The truth is contemporary Vietnamese literature is not only that much, but a thousandfold richer. Many truly talented and courageous writers did not accept the limits that are allowed. They have given to themselves freedom of thought and expression so that they could continue to write, although they knew they would never be allowed to publish their works. They cannot make a living on their works, but they do any other jobs for a living. They have written and stored heaps of their writing in the drawers, and handed their works to their friends to read; and before there was the internet in Vietnam, they could only send their works to some Vietnamese magazines overseas. They hoped their works could cause some sympathetic resonances somewhere far away in the world. They hoped that their works, thanks to a certain miracle, would exist for a long time so that they would be able to contribute to the genuine treasure of arts of a free Vietnam in the future.

Before internet access was possible in Vietnam, many writers and poets had sent dozens of their works to foreign countries as if putting messages into a bottle and throwing it into the ocean. Most of these worked went away, and seemed to disappear in the immense world. If those works could appear on some magazines overseas, such magazines might not have a chance to return to the hands of the authors in Vietnam, because all Vietnamese magazines from abroad sent to Vietnam could be censored and confiscated by the Vietnamese government.
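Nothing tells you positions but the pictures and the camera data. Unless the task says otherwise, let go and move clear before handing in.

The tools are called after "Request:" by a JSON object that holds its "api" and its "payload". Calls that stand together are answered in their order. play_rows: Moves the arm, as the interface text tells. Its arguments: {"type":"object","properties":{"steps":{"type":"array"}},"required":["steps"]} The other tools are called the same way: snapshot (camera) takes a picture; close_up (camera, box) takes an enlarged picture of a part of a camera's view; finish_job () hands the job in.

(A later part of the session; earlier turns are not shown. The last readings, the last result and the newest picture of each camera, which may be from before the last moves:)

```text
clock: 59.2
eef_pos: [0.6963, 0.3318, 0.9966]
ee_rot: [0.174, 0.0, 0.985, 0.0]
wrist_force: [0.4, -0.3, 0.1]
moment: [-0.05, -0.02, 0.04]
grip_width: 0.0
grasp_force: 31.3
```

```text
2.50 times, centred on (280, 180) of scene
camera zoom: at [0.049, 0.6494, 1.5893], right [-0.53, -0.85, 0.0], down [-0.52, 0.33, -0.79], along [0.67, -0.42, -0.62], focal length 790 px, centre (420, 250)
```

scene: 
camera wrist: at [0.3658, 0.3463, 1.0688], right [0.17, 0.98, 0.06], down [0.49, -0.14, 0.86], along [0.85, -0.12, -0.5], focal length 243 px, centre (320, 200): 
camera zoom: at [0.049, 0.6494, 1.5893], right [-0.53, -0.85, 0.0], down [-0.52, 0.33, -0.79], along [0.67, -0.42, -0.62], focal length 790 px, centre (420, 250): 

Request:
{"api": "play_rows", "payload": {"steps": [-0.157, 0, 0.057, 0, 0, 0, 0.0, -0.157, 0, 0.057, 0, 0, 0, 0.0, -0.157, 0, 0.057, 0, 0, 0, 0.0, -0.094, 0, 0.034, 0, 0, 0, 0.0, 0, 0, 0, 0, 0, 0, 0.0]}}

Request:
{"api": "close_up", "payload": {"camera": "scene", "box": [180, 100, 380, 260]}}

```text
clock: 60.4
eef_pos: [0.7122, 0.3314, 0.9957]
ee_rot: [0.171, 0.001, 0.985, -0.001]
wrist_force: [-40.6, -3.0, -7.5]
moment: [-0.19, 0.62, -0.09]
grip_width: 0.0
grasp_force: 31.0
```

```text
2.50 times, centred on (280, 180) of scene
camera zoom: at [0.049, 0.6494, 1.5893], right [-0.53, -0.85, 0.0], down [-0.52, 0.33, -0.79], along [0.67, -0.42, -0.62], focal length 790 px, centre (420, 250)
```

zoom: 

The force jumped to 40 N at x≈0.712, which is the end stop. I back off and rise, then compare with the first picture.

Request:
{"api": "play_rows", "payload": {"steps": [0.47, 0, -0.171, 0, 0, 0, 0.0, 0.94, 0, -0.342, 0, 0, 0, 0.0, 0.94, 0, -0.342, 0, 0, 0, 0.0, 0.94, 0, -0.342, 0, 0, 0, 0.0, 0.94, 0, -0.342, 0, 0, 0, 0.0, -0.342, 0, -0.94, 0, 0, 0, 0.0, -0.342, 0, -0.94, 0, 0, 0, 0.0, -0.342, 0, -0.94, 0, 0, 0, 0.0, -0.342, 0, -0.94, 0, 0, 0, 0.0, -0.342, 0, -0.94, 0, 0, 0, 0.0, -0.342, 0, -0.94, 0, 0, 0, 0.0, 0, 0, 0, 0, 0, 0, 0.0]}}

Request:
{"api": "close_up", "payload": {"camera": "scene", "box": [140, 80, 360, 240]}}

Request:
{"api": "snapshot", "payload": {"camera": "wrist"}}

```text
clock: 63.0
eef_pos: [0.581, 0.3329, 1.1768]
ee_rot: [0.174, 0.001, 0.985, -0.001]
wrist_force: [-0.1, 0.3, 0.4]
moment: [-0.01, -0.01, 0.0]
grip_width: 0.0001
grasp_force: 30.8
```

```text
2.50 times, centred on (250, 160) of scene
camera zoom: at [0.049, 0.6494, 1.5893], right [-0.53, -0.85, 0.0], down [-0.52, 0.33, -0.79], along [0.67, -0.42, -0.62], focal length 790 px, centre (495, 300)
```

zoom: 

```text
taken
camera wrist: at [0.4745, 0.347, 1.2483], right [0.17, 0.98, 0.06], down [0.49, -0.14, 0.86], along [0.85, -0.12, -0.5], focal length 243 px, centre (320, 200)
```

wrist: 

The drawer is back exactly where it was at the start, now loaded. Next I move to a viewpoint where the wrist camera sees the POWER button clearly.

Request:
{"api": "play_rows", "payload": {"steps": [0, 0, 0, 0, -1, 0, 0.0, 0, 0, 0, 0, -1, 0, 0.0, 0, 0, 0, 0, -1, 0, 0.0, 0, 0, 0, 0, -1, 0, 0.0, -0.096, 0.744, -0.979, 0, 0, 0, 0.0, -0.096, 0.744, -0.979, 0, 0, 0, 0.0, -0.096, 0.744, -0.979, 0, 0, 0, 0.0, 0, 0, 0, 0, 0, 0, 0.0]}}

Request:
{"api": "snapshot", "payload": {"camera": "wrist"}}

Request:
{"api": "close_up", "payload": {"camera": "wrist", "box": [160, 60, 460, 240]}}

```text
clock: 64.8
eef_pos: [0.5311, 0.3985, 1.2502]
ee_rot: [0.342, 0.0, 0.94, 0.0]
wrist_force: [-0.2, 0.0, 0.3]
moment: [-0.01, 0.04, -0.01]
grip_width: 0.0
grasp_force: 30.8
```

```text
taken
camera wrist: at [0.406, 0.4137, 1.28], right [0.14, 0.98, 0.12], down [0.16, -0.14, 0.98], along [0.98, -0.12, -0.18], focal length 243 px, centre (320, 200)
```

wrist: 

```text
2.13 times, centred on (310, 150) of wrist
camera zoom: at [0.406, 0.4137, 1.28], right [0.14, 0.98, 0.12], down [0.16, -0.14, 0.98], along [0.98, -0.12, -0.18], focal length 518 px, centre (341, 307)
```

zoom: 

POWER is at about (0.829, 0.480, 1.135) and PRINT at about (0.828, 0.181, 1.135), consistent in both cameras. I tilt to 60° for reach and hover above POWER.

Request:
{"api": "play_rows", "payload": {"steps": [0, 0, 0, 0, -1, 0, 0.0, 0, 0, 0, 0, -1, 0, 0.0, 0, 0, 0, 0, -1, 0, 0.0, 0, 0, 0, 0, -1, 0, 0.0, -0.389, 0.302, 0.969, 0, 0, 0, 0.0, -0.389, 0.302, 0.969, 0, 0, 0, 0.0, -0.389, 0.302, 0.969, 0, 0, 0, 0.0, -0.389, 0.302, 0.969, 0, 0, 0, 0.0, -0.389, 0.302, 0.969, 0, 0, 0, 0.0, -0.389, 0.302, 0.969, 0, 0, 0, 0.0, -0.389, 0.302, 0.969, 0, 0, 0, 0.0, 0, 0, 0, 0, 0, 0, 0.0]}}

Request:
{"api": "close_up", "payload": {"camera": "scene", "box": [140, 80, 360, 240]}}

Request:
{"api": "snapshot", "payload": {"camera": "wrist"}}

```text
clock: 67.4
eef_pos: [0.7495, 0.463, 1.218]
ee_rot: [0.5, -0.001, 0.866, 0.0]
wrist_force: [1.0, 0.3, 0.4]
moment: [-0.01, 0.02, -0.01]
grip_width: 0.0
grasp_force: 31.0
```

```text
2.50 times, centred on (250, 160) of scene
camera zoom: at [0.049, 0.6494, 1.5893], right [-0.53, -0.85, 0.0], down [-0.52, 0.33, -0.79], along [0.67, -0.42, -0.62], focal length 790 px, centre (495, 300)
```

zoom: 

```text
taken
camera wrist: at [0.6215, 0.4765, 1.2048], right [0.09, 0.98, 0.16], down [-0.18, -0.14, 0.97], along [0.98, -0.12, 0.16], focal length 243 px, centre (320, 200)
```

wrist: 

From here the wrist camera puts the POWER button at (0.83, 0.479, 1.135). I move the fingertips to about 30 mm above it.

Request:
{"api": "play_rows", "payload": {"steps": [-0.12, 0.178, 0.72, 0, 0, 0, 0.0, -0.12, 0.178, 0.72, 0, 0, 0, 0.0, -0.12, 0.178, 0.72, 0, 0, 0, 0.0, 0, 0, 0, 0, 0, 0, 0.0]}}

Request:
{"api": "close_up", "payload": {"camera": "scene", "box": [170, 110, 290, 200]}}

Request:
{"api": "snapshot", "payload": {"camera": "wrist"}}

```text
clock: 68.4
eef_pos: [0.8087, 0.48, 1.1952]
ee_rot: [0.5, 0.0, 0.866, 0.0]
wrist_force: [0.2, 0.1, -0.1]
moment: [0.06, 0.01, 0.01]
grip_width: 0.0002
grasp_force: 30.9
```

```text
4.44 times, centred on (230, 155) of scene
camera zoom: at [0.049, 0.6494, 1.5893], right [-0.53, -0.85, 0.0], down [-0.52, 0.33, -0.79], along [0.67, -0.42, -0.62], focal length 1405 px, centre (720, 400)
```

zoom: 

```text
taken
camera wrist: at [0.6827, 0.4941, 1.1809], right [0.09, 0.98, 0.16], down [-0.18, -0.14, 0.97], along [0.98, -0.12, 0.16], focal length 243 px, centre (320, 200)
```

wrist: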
We know this fact very well during the time we made the Việt journal from 1998 to 2001. We have published eight issues, and each issue included many poems, short stories and essays that had been sent to us by writers from Vietnam. After printing each issue, we sent hundreds of copies to Vietnam, but most have disappeared, never reached the hands of the authors who have contributed their works.

Recognising the limits of a magazine in disseminating, we — a group of Vietnamese-Australian writers, artists and scholars — decided to establish the website TIEN VE in 2002. On the front page of our website, we define our missions as follows:

TIEN VE is an online centre for the arts (including literature, music, visual and performing arts) whose principal activities are presenting new creative works and organizing debates on aesthetic and artistic issues. The main aim of TIEN VE is to contribute to the formation of a Commonwealth of Vietnamese Arts, where, regardless of geographical and political differences, everyone can join and share their endeavour in exploration and experimentation so that artistic creativity is reunited with its original meaning, namely, the making of the new.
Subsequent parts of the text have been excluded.